Вот они: Вера и Надежда – мои младшие дочери. Погодки. Вере почти три. Наде – год и восемь месяцев. Идут, взявшись за руки, улыбаются друг другу и всему миру. И чем дольше они идут вот так радостно – три шага, четыре, семь – тем все более мне становится не по себе. Потому что я же не знаю, куда они идут. И что у них на уме.
Возможно, они идут на кухню, где Вера возьмет со стены металлический половник и ударит Надю изо всех сил по голове. (Моя бы воля, я купил бы Наде хоккейную вратарскую форму и даже на ночь наряжал бы девочку в шлем, маску, наколенники и щитки.)
Возможно, идут в гостиную, чтобы прыгать там на диване и, соответственно, падать с дивана на пол вниз головой (может быть, лучше мотоциклетный шлем?)
Возможно, идут к шкафу, чтобы прятаться в нем и прищемить друг другу пальцы дверью (поставить защиту на двери!)
Возможно еще, что они идут воровать еду, причем не ту еду, которая специально для них приготовлена, а ту, которая им запрещена (спрятать шоколад!)
Возможно, идут к окну, а ужаснее этого я вообще ничего себе не могу представить – двадцать четвертый этаж (говорят, есть какие-то заглушки на окна. Весна. Срочно купить заглушки!
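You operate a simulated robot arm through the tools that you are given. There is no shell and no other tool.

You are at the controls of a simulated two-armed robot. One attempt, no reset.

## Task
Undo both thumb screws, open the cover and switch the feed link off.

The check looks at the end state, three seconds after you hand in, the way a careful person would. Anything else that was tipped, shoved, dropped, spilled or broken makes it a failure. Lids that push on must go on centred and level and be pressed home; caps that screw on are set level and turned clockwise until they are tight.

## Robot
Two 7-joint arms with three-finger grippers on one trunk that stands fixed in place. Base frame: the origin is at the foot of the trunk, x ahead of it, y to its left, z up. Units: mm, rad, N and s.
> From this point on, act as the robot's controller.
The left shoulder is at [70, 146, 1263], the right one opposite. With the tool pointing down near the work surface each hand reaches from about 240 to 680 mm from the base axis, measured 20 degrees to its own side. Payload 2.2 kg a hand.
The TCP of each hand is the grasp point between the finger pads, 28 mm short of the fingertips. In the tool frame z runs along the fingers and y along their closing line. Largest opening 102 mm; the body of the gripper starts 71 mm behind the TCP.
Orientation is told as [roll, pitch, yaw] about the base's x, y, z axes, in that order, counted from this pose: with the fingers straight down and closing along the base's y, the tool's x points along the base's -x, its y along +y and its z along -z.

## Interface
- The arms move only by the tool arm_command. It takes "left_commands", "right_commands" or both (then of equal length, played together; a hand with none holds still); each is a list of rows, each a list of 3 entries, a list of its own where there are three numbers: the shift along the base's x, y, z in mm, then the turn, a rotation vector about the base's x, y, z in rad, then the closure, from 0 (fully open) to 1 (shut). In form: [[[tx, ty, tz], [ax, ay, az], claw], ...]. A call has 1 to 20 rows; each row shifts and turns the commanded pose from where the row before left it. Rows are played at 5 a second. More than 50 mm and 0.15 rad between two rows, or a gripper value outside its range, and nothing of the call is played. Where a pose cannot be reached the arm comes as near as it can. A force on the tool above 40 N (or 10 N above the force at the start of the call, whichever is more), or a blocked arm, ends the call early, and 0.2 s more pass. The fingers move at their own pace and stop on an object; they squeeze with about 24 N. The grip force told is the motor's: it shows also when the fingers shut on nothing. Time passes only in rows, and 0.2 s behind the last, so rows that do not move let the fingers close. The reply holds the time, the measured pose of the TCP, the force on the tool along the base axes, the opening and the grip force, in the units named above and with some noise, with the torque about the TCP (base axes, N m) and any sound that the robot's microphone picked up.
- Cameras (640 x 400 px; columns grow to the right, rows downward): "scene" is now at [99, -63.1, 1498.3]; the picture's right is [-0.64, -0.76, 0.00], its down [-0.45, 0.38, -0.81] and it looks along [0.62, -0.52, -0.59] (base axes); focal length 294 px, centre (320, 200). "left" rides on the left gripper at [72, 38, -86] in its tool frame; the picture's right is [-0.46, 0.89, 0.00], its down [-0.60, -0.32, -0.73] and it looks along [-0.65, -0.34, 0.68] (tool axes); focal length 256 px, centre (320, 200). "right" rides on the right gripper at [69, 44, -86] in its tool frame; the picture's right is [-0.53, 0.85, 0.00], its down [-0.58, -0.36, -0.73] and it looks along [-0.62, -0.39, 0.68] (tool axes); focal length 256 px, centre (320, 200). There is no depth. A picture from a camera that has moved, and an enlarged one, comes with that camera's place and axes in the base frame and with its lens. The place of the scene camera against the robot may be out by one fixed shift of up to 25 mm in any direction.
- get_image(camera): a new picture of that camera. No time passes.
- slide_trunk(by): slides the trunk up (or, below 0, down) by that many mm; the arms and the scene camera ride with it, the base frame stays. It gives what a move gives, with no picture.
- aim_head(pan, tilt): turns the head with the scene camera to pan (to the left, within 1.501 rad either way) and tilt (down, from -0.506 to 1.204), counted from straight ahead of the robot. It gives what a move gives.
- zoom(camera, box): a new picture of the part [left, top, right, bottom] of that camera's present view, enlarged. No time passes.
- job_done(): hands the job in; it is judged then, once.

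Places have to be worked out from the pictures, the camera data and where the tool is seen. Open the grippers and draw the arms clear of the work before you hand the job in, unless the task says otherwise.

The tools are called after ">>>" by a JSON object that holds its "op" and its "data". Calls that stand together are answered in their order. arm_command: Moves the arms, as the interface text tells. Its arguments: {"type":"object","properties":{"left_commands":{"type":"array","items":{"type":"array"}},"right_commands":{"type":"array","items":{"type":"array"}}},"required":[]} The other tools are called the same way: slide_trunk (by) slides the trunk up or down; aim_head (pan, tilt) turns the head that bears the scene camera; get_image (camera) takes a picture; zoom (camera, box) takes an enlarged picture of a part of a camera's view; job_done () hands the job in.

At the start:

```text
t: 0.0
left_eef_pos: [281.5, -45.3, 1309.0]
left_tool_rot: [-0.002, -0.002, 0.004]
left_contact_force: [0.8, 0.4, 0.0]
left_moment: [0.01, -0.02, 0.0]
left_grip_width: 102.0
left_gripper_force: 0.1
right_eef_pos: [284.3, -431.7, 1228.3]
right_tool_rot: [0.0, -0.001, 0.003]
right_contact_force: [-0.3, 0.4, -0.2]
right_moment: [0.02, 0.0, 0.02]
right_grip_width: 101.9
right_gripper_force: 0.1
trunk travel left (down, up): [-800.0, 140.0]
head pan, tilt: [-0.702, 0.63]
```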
А если не заглушки, то просто задраить окна шурупами!)
Если дать волю моим страхам, с ума сойдешь за пять минут. Я знаю, что нужно думать о хорошем. Я знаю, что нельзя растравлять в себе тревогу. Они ведь всего лишь идут, благодушные ангелочки. Зачем сразу инкриминировать им половник?
За Веру я почти не беспокоюсь. С самого своего рождения Вера проявляла какую-то веселую самостоятельность. Во-первых, сама родилась. Во-вторых, про Веру решено было, что бесполезно запрещать девочке подбирать еду с пола – все равно ведь не уследишь. И Вера активно пользовалась этим разрешением, сначала разбрасывая еду по полу, а потом с пола подъедая. И ничего – совершенно не мучилась животом.
Еще, будучи всего двух месяцев от роду, Вера впервые полетела на самолете и впервые купалась в море. А в полгода совершенно спокойно пересекла на машине тоннель под Монбланом, переехала из Франции в Италию и там, в Италии, посетила рождественский званый вечер, предполагавший, что дамы будут в вечерних платьях.
Потом Вера проявила себя умением драть собак за уши, насильно кормить котов виноградом, зарываться головою в снег, выпивать подряд четыре бутылки молока и горланить на заднем сидении моей машины песню «Плыву я сквозь волны и ветер к единственной маме на свете».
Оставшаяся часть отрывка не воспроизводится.